:: Exercise goal ::
Return each line holding the string "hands".

* BEGIN Data block *

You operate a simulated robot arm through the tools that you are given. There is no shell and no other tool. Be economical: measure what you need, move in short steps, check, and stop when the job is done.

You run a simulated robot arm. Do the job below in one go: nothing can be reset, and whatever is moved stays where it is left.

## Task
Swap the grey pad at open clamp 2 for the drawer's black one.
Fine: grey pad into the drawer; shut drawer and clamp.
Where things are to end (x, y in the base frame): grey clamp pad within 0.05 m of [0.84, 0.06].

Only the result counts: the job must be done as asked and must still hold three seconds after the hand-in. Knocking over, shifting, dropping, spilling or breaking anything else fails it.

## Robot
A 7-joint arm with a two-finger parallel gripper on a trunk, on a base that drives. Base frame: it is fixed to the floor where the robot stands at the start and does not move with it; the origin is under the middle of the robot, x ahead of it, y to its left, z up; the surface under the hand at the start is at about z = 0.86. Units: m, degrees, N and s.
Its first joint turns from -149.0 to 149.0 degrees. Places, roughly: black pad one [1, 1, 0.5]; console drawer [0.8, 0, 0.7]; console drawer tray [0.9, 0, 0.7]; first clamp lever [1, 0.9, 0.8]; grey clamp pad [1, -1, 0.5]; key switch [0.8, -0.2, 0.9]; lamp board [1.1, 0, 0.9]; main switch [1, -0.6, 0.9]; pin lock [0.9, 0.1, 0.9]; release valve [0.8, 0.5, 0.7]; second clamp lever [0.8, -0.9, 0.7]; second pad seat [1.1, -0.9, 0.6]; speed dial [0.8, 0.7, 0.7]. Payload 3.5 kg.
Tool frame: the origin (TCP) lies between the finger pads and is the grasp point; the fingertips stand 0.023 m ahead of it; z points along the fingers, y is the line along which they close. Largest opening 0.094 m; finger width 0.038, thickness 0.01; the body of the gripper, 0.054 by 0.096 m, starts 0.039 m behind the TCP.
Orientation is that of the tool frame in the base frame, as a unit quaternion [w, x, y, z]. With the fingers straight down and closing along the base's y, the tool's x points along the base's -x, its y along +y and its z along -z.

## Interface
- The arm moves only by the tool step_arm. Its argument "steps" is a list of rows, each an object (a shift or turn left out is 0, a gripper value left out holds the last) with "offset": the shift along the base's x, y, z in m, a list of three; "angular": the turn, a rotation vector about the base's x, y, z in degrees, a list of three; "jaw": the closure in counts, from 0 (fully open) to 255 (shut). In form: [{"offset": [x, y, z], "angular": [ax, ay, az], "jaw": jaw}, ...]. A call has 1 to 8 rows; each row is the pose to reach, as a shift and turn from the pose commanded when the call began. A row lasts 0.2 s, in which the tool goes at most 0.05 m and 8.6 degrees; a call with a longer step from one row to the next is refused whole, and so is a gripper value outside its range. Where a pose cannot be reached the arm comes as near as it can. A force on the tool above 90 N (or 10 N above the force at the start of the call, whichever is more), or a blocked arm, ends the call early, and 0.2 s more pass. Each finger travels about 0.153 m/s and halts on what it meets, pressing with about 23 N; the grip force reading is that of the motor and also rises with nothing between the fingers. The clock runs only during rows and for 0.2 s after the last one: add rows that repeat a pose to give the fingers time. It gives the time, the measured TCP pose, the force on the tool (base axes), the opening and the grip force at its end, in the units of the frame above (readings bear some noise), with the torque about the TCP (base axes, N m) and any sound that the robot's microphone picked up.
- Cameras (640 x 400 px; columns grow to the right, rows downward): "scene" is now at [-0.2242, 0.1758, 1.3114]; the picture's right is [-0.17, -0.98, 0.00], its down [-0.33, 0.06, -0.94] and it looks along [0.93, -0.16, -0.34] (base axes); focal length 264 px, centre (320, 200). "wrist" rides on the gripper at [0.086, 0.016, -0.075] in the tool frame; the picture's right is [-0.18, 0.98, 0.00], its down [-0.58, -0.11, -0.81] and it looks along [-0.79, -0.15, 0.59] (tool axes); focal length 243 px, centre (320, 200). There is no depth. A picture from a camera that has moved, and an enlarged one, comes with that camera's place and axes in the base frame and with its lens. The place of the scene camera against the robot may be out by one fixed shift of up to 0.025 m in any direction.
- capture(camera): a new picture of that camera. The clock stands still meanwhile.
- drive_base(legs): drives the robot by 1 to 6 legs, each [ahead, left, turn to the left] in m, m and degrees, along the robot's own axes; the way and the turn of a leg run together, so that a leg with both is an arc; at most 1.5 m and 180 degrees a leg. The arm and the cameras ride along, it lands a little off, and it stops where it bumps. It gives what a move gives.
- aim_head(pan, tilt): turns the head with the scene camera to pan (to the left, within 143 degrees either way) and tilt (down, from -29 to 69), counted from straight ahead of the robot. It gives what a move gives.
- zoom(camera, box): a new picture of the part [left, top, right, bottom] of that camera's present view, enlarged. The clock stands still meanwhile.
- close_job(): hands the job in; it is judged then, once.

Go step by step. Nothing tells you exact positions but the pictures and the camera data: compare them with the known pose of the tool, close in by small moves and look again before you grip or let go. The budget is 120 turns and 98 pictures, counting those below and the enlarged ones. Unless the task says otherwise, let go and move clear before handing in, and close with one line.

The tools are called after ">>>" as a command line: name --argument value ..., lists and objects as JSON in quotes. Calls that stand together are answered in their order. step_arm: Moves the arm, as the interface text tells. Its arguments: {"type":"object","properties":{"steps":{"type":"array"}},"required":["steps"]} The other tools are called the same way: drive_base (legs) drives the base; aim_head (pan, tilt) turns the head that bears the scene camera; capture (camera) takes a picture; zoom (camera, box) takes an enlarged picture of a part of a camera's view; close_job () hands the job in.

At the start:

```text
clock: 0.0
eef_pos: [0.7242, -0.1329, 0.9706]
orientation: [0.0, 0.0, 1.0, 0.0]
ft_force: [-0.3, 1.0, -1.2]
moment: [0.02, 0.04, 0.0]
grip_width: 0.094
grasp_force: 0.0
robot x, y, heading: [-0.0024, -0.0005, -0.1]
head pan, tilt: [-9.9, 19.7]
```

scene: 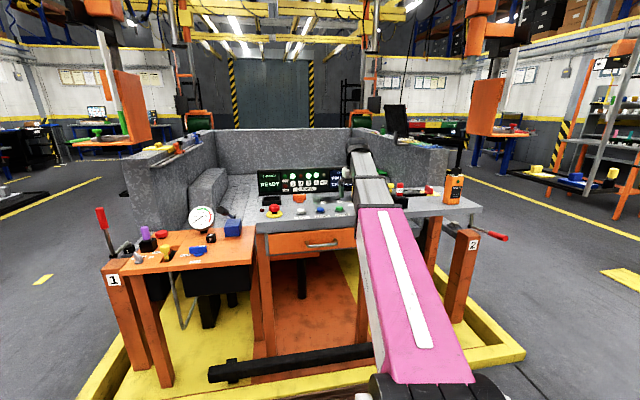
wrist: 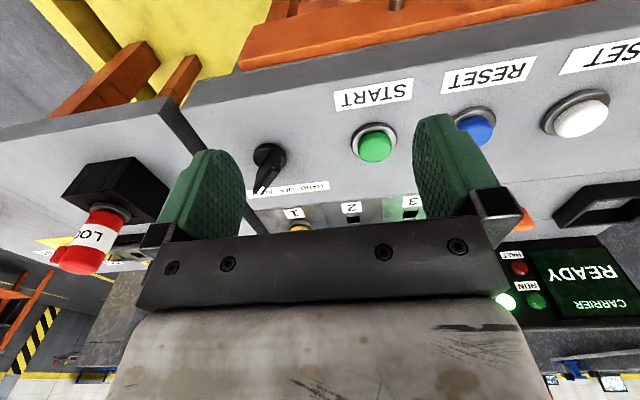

* END Data block *

:: Exercise solution ::
- close_job(): hands the job in; it is judged then, once.
The tools are called after ">>>" as a command line: name --argument value ..., lists and objects as JSON in quotes. Calls that stand together are answered in their order. step_arm: Moves the arm, as the interface text tells. Its arguments: {"type":"object","properties":{"steps":{"type":"array"}},"required":["steps"]} The other tools are called the same way: drive_base (legs) drives the base; aim_head (pan, tilt) turns the head that bears the scene camera; capture (camera) takes a picture; zoom (camera, box) takes an enlarged picture of a part of a camera's view; close_job () hands the job in.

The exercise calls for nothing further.